Text passage
┌────────

I was talking to my sister on Tuesday night, as she drove me home after dinner, and she mentioned that apparently my stepmother was annoyed that I was out demonstrating on the quad. It was unclear whether she disliked Afghan refugees, or just dislikes that I'm bothering to bring attention to the issue, but she didn't even bother to tell me--she just bitches to my father, who tells my sister about it. I would much rather she just tell me, and I would of course disagree with her, but at least she bothered to tell me how she felt, instead of being just as annoyed about it, but basically telling everyone but me. God, I can't stand people who are that incredibly unassertive. Of course, this isn't the first time this has happened--and I'm sure that, as in the past, I'll hear it mentioned again at some later date, as an example of how little I care about my stepmother. And in a way, that's true. I don't care to address her unresolved issues of self-confidence and assertiveness; I don't really care to help her to become someone capable of interacting on a decent level with me. And I'm sounding so bitter...which I suppose I am. I'm getting progressively more pissed at most people in my family for their utter inability to maintain functional relationships of any sort. Nobody can sustain a marriage, and at any given point half of them aren't speaking to certain others. I don't believe either of my sisters is talking to my grandfather; my stepmother isn't really talking to me or my sisters; my stepsister is in her own world entirely; my step-grandmother is pissed off in a way similar to me, ather daughter for being unable to cope with relationships at all...let's see. My father may be improving, but then, this is as he watches his second marriage crumbling. Or maybe they'll get back together. I have no idea. My sister had moved in with her long-term boyfriend (four years? a long time...), who has always struck me as the most uninteresting guy around, but was probably a nice, comfortable relationship for her, which was what she wanted--but then he told her to leave over the weekend. So it's unclear what state that relationship is in, but he never seemed all that happy with having her around so much. I'm sure I'll talk to her some more int he next couple of days, so maybe I'll get a better read on that...

└────────

Information provided
┌────────

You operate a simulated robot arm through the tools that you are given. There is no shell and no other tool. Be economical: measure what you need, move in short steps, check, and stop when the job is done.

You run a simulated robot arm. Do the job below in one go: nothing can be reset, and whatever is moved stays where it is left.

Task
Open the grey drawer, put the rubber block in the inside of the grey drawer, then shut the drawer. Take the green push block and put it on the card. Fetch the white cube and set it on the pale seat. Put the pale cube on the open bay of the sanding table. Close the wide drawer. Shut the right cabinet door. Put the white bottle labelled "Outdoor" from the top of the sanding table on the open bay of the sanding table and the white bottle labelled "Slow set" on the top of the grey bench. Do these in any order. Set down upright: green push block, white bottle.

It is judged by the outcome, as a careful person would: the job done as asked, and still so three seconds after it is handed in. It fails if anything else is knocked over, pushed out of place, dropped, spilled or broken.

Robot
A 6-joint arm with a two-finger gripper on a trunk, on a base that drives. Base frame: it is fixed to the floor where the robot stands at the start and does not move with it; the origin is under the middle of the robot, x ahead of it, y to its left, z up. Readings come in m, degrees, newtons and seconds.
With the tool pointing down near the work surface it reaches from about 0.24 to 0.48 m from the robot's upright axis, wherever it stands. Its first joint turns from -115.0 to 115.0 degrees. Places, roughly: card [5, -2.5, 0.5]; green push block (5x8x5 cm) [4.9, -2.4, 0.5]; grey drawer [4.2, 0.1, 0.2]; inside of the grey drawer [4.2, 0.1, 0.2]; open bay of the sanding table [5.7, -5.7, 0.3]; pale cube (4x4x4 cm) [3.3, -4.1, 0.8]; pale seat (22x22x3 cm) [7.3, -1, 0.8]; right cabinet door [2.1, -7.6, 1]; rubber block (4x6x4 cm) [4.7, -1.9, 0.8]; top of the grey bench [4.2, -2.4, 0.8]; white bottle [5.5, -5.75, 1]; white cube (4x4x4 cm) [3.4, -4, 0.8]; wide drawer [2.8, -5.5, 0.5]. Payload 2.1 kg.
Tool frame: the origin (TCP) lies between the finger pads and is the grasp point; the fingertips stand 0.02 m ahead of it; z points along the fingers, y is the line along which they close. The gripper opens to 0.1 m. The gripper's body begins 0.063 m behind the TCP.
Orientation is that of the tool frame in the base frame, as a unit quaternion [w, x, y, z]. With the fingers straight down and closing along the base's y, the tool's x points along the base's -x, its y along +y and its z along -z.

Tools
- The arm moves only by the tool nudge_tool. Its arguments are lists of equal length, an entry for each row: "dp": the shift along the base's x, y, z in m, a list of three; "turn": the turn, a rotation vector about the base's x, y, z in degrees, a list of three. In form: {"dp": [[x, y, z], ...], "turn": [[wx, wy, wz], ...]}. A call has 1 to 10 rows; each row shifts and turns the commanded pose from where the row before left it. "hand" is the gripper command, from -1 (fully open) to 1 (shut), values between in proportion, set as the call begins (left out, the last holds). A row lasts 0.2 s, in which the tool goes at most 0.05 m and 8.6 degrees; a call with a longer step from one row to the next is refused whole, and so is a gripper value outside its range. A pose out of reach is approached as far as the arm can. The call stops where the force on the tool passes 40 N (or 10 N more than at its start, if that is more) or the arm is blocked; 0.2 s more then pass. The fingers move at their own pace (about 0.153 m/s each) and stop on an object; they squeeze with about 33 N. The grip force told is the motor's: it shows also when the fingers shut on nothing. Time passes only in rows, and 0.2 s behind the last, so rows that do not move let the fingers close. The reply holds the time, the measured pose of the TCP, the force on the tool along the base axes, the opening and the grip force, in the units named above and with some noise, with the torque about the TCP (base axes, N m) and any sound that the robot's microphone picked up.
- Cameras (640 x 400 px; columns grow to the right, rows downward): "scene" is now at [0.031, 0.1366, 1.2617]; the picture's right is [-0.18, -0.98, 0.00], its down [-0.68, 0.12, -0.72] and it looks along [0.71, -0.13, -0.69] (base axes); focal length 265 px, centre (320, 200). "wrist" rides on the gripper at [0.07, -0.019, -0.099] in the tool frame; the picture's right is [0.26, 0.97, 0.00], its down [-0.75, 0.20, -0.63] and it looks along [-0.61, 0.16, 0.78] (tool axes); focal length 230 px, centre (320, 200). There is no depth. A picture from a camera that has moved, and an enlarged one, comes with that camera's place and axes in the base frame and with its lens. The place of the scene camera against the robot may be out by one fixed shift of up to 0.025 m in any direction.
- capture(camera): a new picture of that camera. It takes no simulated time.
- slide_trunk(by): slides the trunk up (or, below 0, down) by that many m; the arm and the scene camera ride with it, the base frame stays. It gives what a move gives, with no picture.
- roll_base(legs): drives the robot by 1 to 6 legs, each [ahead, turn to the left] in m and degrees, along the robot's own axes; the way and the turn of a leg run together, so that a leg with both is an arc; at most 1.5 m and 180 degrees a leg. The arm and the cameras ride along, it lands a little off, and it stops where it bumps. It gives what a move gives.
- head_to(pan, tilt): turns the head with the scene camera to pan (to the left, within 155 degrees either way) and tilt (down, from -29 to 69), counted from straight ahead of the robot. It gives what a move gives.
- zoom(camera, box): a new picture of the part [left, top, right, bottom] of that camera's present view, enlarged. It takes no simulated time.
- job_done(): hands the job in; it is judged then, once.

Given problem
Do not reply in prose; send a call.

└────────

Given problem
Pick up the text passage at the point where it stops and go on.

Written answer
I'd like to think that I'm the exception in my family, except that, well, I'm not. I suppose I'm just maintaining the family image, really.
And I must go prepare for Thanksgiving festivities now. I'm sure I'll write when I get back, which is probably going to be some time tomorrow night.
And the song that just popped up, of course, is the one that always makes me cry...silly sentimental me.
We all got together for the first time last September
I said "Somebody take a photograph--
I've got a camera"
Now I got me a favorite picture
This is really freaking me out. I'm sitting at my stepfather's desk, in Cary, the land of, well, strip malls and Suburbans, and there's some sort of drawing--I can't quite tell where he got it from--taped to the desk, near the monitor. In it, there's some sort of giant Jesus figure--the standard bearded, long-haired white guy, with arms outstretched--in what appears to be a cloud of smoke above the World Trade Center towers, coming from the flames shooting out of the towers. There are what look like lots of people--or are they supposed to be angels?--in the crowd, too, just below the great big Jesus. And I'm just sitting here, wondering what the ehck this is supposed to represent...and it's mainly just really freaking me out. I don't get it.
I don't especially like my stepfather. I suppose it's the aura of fakeness and hypocrisy that surrounds him...or maybe he's just annoying. He's an MBA, so the fakeness pretty much goes without saying, and then he's some sort of scary fundamentalist hypocrite, too. And an alcoholic, though I'm not supposed to know. And an awful father. So, really, I guess there's not much to objectively admire in the guy. I suppose he supports my mom, or something. But then, he has lots of kids and only rarely spends time with them, doesn't really have a steady job, spends much of his free time at AA meetings, and spends significant amounts of money on impulse purchases, like new chairs. I'm guessing that this desk chair is new, and come to think of it, so is the desk, and there's a new leather recliner in the den. Okay, somebody has some misplaced priorities. But there must be something to admire in the guy, somewhere. I'll try to look for that tomorrow.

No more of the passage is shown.